▸ What is asked: In the listing below, pick out lines with "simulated".

** Start Information provided **

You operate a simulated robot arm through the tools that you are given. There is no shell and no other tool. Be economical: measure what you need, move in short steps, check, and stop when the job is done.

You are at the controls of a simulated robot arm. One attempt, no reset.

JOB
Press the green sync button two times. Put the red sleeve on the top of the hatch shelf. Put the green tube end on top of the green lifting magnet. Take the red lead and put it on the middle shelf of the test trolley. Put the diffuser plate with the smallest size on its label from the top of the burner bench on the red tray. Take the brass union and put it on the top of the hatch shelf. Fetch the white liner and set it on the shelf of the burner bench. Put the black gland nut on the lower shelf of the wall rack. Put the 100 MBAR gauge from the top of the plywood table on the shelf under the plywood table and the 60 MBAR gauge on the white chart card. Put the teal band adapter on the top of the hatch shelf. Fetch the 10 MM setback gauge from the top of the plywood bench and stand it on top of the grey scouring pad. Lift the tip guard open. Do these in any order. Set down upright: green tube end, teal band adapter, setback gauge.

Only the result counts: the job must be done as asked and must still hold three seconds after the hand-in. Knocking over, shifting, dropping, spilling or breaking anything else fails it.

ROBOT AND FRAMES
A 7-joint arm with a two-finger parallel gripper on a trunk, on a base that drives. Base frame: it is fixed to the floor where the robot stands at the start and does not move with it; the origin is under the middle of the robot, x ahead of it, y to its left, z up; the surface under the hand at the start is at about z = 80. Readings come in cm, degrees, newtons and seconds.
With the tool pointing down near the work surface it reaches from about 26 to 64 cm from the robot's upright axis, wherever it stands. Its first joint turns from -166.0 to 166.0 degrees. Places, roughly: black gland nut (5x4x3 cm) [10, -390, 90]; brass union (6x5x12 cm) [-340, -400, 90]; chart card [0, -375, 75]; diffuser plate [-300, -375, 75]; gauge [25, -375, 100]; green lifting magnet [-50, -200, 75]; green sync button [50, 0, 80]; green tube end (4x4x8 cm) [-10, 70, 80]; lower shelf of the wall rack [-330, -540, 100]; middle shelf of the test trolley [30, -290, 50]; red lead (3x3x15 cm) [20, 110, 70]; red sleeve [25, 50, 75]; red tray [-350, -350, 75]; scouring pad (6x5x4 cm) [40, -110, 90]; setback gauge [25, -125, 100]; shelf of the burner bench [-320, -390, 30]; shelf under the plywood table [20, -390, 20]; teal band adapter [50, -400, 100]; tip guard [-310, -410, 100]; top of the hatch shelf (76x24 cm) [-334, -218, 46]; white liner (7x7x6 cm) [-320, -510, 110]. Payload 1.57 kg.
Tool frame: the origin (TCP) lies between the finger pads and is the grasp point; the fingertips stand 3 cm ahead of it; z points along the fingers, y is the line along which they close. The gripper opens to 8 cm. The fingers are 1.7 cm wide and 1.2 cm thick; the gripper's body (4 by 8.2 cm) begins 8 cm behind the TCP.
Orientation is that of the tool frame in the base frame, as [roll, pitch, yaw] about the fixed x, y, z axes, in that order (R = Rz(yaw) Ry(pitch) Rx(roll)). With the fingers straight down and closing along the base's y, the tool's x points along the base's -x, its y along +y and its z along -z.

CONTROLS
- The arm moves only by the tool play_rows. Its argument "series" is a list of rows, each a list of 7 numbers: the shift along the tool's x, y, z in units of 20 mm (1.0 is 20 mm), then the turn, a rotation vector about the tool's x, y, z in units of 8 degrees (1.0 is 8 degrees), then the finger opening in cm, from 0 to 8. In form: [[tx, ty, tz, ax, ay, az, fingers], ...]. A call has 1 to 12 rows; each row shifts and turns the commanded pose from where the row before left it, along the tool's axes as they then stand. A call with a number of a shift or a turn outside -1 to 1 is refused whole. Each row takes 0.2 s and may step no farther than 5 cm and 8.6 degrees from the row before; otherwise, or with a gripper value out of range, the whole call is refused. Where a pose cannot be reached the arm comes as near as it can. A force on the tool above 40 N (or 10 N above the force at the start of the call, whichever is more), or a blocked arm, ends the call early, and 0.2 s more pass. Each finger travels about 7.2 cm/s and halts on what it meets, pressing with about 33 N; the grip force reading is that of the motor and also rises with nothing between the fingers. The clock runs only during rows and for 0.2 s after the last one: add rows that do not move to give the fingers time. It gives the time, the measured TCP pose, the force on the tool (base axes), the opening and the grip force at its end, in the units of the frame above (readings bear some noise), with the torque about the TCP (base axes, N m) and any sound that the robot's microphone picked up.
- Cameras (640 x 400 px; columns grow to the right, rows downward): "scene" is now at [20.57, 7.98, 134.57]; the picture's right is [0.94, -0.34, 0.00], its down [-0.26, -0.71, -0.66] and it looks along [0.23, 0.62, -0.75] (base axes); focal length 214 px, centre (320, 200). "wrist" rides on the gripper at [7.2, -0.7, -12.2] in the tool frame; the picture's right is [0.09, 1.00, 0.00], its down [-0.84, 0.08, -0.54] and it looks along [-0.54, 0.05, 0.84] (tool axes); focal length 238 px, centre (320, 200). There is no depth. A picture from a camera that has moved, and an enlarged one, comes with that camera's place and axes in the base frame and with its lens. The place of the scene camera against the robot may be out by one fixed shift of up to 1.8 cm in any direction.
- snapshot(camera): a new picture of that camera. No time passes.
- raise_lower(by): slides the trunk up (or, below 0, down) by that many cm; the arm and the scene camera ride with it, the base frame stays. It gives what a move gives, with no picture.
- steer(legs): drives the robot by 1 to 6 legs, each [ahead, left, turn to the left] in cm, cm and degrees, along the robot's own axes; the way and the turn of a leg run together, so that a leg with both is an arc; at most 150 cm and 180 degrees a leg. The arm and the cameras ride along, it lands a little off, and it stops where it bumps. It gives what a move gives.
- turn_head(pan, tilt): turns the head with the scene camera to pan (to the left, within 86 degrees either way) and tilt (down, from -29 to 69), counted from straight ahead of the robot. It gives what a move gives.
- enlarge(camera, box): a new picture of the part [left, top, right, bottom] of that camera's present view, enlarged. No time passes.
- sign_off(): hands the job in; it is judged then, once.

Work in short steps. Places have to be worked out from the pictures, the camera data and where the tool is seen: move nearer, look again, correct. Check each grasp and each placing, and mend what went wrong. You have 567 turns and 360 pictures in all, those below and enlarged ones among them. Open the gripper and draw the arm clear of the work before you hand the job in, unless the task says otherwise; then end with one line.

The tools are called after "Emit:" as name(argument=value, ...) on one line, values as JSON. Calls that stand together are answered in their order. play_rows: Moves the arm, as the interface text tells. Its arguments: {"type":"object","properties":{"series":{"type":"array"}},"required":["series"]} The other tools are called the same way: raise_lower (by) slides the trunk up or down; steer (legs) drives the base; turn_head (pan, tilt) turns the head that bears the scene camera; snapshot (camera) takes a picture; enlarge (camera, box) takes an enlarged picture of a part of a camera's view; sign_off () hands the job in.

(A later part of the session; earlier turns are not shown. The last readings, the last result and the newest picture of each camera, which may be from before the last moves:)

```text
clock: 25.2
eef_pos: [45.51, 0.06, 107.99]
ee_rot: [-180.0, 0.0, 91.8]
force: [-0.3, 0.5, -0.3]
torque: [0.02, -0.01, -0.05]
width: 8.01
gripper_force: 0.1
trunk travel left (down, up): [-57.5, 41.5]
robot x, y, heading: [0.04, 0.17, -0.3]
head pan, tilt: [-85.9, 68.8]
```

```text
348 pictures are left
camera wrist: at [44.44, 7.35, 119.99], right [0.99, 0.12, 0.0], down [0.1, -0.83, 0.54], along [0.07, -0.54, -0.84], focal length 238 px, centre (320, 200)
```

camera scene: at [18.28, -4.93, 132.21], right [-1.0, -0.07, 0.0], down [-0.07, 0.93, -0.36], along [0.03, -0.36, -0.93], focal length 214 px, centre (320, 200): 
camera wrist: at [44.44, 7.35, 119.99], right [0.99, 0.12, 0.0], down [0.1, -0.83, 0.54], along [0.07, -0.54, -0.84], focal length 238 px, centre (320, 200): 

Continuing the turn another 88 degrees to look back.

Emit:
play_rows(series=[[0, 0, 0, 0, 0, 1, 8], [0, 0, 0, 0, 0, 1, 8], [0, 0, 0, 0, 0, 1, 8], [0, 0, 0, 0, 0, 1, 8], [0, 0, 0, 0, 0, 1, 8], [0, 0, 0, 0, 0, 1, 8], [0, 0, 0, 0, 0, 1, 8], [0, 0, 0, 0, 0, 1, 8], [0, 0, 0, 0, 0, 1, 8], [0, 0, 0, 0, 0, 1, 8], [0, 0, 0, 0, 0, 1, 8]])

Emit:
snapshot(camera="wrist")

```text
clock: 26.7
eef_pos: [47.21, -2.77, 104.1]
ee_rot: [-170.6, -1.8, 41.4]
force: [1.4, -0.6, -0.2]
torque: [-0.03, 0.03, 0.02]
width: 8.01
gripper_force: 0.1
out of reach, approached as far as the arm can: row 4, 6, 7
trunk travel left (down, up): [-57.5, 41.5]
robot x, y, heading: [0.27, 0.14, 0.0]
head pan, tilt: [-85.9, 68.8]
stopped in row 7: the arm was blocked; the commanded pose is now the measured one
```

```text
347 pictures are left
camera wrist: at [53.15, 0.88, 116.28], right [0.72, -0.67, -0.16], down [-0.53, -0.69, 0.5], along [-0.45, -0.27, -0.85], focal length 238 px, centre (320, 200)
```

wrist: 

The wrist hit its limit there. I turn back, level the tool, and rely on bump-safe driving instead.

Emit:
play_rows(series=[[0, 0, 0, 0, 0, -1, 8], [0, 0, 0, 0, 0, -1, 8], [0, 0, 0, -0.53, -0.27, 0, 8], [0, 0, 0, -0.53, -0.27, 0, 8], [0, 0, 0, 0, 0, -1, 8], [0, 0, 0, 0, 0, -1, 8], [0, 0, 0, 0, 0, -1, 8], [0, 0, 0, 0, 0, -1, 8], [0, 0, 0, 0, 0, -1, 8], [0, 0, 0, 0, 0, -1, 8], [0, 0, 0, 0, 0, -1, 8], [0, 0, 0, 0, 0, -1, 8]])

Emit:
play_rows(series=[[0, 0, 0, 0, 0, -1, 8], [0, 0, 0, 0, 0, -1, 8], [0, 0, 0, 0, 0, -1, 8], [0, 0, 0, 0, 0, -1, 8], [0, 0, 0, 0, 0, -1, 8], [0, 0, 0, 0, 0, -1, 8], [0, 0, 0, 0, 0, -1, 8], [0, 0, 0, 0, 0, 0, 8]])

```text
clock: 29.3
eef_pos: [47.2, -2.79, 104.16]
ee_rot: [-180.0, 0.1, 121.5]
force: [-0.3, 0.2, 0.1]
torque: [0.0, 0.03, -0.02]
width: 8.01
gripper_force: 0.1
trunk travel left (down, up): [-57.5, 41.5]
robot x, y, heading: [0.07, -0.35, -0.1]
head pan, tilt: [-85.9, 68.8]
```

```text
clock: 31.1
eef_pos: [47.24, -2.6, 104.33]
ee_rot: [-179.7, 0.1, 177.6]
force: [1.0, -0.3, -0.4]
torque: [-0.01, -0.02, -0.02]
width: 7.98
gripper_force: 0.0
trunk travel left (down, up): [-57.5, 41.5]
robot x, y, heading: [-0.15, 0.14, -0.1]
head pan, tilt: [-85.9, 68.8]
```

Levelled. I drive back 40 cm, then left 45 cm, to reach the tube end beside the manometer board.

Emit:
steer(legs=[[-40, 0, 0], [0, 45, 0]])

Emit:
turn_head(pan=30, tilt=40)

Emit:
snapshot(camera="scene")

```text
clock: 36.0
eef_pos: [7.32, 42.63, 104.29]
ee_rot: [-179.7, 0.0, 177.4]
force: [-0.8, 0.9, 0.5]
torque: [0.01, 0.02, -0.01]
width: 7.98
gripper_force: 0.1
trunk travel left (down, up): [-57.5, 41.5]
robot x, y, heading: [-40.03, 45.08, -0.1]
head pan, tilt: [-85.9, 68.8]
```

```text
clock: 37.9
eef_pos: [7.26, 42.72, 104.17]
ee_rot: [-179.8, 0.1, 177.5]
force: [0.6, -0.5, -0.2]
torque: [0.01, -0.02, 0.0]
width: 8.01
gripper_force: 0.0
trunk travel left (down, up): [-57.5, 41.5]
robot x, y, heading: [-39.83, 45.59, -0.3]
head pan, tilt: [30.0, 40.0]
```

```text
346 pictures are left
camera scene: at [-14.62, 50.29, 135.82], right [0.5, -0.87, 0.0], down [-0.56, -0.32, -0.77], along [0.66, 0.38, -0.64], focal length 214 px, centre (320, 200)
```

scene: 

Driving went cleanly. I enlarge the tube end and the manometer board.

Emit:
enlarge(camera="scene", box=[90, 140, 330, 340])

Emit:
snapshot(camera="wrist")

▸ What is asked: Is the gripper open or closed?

** End Information provided **

▸ The output:
You operate a simulated robot arm through the tools that you are given. There is no shell and no other tool. Be economical: measure what you need, move in short steps, check, and stop when the job is done.
You are at the controls of a simulated robot arm. One attempt, no reset.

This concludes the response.